Looking at these numbers so far, 1400 hits and 57 votes, we can assume that an Ableton Looper is not a very popular idea. Quite surprising, actually. Perhaps y'all do not know what you're missing.

I have come back to read this thread at least 10 times, just to see what was being said. So I wouldn't derive too much from the 'read vs voted' ratio.

On the subject of looping in the clip, in the way that KidBeyond does ... it's important to note that this removes the ability to have old loops fade out. The benefit of the delay based looper is that the riff you played 16 bars ago can be more quiet and more muffled than the most recent riff you played.

There are many more benefits to delay, or buffer based looping. I have a large development document here which details all my experiments in features for loopers and my thoughts on what is useful and why, so I will copy a few segments out.

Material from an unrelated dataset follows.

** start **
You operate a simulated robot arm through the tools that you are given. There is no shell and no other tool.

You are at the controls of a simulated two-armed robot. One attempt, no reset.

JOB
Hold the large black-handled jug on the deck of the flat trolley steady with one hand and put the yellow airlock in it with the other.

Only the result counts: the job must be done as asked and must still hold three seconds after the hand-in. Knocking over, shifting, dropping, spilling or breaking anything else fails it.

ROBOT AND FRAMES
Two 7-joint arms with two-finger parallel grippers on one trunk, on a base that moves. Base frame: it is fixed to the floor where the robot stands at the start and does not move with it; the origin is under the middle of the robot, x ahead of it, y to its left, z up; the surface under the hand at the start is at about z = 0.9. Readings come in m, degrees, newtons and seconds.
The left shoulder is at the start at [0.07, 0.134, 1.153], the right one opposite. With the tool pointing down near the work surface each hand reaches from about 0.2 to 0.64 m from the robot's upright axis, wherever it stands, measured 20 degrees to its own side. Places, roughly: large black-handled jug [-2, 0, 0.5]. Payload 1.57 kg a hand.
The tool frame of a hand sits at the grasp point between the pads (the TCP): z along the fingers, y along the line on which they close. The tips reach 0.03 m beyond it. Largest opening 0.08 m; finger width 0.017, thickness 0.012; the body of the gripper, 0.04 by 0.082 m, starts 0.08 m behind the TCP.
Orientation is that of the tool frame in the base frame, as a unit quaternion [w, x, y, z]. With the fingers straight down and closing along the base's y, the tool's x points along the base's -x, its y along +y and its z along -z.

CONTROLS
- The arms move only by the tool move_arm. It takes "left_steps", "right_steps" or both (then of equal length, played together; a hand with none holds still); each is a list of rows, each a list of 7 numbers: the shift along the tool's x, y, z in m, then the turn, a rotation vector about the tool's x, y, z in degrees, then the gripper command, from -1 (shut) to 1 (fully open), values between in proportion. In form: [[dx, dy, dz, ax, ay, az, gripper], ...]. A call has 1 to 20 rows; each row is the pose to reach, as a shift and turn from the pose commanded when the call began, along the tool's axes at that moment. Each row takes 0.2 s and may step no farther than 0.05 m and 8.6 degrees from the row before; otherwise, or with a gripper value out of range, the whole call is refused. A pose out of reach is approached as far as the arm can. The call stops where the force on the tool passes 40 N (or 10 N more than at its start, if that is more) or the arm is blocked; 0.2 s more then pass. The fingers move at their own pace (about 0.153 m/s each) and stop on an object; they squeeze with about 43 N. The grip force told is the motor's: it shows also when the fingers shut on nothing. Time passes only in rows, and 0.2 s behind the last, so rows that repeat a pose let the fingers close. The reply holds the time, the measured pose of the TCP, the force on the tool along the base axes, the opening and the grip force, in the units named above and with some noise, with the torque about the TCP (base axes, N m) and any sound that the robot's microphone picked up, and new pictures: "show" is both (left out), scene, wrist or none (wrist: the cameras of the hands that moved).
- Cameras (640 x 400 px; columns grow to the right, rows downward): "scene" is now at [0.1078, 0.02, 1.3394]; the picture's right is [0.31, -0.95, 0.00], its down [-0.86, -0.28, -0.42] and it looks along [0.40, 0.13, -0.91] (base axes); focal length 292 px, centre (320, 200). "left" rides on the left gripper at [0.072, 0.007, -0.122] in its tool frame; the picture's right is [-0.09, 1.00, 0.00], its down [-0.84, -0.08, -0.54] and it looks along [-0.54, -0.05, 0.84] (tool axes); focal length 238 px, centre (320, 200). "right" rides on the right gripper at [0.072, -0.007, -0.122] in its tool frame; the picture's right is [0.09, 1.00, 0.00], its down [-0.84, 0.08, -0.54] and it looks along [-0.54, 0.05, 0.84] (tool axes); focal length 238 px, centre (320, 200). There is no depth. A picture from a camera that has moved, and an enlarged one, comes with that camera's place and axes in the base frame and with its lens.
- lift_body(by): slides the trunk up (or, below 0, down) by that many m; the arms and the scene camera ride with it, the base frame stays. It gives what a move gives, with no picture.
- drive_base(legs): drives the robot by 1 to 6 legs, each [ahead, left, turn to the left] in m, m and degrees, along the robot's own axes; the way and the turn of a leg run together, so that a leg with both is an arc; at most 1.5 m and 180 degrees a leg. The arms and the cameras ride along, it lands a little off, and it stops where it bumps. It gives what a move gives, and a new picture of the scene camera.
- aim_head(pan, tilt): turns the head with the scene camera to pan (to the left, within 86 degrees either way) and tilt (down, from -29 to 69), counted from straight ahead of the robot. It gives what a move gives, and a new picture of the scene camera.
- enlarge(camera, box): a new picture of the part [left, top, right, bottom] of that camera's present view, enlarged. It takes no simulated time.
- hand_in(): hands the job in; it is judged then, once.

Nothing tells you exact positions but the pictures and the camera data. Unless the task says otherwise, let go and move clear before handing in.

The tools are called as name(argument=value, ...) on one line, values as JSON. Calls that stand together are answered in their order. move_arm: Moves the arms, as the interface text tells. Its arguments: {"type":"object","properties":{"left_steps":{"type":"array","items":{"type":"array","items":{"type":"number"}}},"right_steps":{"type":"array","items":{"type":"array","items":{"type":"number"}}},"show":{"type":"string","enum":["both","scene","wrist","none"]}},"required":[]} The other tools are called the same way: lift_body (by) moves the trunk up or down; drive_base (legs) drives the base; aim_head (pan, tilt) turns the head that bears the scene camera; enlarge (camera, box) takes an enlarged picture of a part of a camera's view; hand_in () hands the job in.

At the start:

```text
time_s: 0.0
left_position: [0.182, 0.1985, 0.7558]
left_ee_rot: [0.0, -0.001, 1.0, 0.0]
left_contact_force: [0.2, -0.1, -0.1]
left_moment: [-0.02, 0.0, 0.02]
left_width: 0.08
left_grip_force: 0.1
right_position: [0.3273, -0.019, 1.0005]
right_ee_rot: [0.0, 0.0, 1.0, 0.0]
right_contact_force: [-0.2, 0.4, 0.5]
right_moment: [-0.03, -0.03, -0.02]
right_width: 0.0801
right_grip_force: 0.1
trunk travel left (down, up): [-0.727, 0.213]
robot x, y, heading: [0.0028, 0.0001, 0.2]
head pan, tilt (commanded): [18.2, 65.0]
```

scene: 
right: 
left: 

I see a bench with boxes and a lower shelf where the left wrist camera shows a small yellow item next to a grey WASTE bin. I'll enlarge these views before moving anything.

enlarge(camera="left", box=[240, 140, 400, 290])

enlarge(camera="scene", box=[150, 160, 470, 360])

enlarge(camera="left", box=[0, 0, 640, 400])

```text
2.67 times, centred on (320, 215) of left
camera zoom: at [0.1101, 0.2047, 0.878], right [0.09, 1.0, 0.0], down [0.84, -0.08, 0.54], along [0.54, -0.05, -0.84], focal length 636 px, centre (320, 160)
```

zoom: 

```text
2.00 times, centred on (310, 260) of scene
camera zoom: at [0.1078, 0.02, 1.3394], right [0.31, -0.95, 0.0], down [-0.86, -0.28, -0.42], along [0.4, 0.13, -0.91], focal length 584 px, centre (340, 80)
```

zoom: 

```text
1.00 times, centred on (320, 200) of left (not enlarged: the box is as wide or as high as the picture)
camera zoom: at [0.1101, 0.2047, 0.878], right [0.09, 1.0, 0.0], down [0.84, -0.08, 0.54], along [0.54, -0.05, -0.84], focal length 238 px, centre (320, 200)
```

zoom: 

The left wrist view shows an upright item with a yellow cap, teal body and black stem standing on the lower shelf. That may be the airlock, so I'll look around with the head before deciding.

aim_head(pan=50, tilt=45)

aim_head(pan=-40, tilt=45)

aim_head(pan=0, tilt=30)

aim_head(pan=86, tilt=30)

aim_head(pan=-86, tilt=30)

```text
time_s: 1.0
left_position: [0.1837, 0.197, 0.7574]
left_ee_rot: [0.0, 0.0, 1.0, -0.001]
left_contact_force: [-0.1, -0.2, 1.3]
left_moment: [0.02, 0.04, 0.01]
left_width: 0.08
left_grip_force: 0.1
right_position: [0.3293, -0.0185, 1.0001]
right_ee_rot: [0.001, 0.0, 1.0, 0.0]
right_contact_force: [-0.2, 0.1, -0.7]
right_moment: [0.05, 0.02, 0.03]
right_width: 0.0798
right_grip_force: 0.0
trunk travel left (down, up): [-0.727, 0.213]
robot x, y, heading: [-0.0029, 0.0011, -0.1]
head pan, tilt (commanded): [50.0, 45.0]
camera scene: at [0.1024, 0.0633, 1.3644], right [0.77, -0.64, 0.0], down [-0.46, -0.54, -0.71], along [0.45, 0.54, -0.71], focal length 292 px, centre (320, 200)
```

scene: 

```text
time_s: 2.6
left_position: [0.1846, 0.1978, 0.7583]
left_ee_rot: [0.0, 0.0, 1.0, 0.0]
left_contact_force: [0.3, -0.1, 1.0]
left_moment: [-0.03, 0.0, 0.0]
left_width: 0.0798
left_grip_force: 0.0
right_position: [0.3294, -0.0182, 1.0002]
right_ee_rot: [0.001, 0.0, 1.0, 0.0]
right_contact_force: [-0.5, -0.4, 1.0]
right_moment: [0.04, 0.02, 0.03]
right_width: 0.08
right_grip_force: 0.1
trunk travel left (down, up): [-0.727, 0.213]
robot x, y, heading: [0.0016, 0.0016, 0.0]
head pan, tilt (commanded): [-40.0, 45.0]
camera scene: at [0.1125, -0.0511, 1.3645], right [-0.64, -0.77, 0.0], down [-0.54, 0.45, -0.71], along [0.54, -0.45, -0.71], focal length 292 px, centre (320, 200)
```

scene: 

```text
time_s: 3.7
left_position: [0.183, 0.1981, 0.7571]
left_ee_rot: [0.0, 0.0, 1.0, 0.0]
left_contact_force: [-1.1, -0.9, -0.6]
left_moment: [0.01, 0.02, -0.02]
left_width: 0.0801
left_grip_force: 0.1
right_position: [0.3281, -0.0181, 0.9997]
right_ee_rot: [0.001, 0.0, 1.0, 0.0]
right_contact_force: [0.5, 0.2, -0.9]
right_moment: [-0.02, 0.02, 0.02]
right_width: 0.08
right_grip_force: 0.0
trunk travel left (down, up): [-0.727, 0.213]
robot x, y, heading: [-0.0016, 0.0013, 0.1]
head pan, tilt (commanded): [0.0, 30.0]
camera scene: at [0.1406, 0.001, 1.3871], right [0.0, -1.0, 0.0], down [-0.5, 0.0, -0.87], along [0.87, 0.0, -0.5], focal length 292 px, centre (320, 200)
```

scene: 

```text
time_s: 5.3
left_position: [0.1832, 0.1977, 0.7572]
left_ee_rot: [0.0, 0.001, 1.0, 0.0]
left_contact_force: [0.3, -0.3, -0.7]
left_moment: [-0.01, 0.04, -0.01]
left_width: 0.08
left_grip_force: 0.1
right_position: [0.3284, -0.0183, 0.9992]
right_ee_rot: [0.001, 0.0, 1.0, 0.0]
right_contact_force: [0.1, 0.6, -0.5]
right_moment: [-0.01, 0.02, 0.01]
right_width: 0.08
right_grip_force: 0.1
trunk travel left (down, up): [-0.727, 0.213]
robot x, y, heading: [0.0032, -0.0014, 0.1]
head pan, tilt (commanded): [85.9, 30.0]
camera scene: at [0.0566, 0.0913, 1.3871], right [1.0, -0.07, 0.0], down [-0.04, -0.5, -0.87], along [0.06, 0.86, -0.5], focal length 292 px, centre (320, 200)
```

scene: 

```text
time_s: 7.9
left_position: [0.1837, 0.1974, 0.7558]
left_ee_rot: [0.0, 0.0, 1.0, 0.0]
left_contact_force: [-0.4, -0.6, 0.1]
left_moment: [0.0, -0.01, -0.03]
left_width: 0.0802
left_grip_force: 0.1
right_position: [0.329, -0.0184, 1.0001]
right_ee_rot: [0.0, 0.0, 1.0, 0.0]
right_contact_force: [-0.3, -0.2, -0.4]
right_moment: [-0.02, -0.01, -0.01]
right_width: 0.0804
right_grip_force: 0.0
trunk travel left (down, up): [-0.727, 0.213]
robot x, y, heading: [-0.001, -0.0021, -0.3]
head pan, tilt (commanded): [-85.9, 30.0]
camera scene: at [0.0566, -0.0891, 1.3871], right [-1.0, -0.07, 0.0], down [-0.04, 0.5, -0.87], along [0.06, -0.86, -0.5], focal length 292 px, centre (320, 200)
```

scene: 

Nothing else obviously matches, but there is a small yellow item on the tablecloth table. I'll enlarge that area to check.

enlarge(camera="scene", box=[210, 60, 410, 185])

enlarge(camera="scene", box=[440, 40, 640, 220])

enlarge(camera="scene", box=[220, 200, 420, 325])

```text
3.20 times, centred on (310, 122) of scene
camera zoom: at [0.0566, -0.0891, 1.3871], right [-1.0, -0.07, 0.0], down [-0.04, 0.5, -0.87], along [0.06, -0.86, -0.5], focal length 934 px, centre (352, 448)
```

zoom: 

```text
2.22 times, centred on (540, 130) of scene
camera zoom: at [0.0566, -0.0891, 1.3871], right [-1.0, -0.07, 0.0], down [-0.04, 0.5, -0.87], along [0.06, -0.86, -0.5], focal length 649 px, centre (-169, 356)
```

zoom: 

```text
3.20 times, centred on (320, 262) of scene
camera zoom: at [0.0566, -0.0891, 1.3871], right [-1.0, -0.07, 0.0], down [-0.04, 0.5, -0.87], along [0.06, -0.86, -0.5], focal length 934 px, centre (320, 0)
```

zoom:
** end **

Here are some extracts from my looper development notes
edited a bit so it makes a little sense to other people
I wrote: undo
There are problems with 'undo' on loopers and a couple of ways to tackle it, neither are completely satisfactory.
To explain the practicalities to the uninitiated; audio loops are not the same as midi, audio is contiguous data not individual 'notes'.
Pressing undo cannot magically undo the last audio note you played, the audio must undo back to some arbitrary point in the sample .. but which point, the bar start? This is problematic because quite often sound is fading out from the previous bar, so if you delete the current bar of audio when the loop plays back around you will very likely hear a weird moment where the audio suddenly cuts off. It's not nice.
The other method is a layer based approach, which is slightly better but more memory intensive. The audio is recorded as one loop of many overdubs or passes, but several layers can be created by the musician. Undo will remove the most recent layer. This is better ... but if you made a mistake in the 3rd pass on a layer then 'undo' will remove the whole of that layer which can be quite jarring.
Undo horrors in use:
a 4bar loop is recorded with 3 passes to get a nice fat sound, after a while another layer is added to add a little variation to the loop. The musician then switches to 'non-record' mode and plays a little bit of an 8 bar solo over the top of the loop, unknown to them they didn't press the pedal hard enough and the solo is now in the loop, pressing undo will remove the entire layer. Argh.

Undo solutions considered
Using Both types of delete? Implementing both bar delete and layers may be possible, but it's a little unweildy and could be confusing. But perhaps it is simply a matter of clear labeling and GUI segmentation.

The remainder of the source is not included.